EMH, I'm sure that it works.
I test it comparing the value of original Long on Arduino and the rebuilded one on the PC side doing the inverse math ( Software on PC side is VB6)
Looks to me like the shift you posted is correct and should work.
Question: The highint and lowint are they signed or unsigned?
One of the things that may happen with shift operations is sign extension, so maybe a cast to unsigned long is needed to make the >> 16 work correctly.
And be done with it. The masking is unnecessary. The results won't match your other method, but that is because, as AWOL has correctly pointed out, your other method is incorrect.
Both L & H int are signed and I need it because my Long must be Signed, Encoder can count + or - .
I dont know how BitShift works with sign
The math of the first post works even if you divide the long value by any number lower that 32767, on the worst case I cant reach the maximum Long extension but it is a very remote possibility ( > 1 milion)
Anyway the problem is not the result but the speed of the loop.
I try with >> 16 as in the #1 post but did not work.
I try >>15 to leave 1 bit for sign and it works only for L value
I dont have the knowledge base to understand this bit operation.

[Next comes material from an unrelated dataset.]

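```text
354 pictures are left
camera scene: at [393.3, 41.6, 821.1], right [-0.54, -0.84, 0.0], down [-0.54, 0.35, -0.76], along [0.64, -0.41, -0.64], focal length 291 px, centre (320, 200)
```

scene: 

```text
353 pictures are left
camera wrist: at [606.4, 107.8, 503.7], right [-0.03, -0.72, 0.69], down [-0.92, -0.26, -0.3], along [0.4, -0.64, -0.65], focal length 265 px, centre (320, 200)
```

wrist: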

Those look OK. (better than the 32767 examples!)
There may be sign issues; Shift operation is not fully specified for signed numbers, but since you're masking things anyway you should get the correct results in any case.
Bitwise manipulation in general doesn't care one bit (no pun intended) about the sign or format of the variable they are operating on.
If you decompose a 4 byte variable into two 2 byte variables, and then later recompose them back into a 4 byte variable, the bit patterns will remain identical.
That's not to say there won't be any sign issues, but they will not be related in any way to the bitwise operations (for example, there may be endian problems if you are transferring the data between platforms with different endian'ness').
L = 11111111111111111111111111111111
H = 11111111111111111111111111111111
because both L & H & ValueLong are signed, 1111...11 will read as -1 for all three of them. Bitwise it is a correct split.
Another way to split your long is to use an union, a less used construct in C++, A union has multiple var's mapped upon the same memory space:
union split_t
{
int I[2];
long ValueLong;
} X;
void setup()
{
Serial.begin(115200);
}
void loop()
{
X.ValueLong = -1;
int H = X.I[0];
int L = X.I[1];
Serial.print(H, DEC);
Serial.print(" = ");
Serial.println(L,DEC);
delay(500);
}
The union split_t could be extended with unsigned long or an array of four bytes. Although it seems that no math is involved the indexing of the array takes some cpu cycles ...
I'm not quite sure what your expectations are here. The intermediate int decimal values will in no way correlate to the original long decimal value. If they are only being used as a necessary step to transfer the entire data, then that doesn't matter.
What matters is that the bit representation is maintained.
Say you have a long value of (just for example) 1,582,081.
It's binary representation would be:
00000000 00011000 00100100 00000001
If you then assign that value to two ints with bitwise shifting, you would end up with
high int 00000000 00011000
low int 00100100 00000001
If you then properly recompose that back into a new long, that new long will have the same decimal value as the previous one (assuming the binary representation of that decimal value is the same across any platform transitions).
You could use unsigned ints for your intermediate variables and it wouldn't make a difference. You could even use 4 bytes or chars instead.
With -1 as ValueLong I read on serial monitor:
L = 11111111111111111111111111111111
H = 11111111111111111111111111111111
That looks completely correct. Signed ints are stored in a twos complement format. Google it for more info on how twos complement works, and why it's an ideal format to use for signed ints.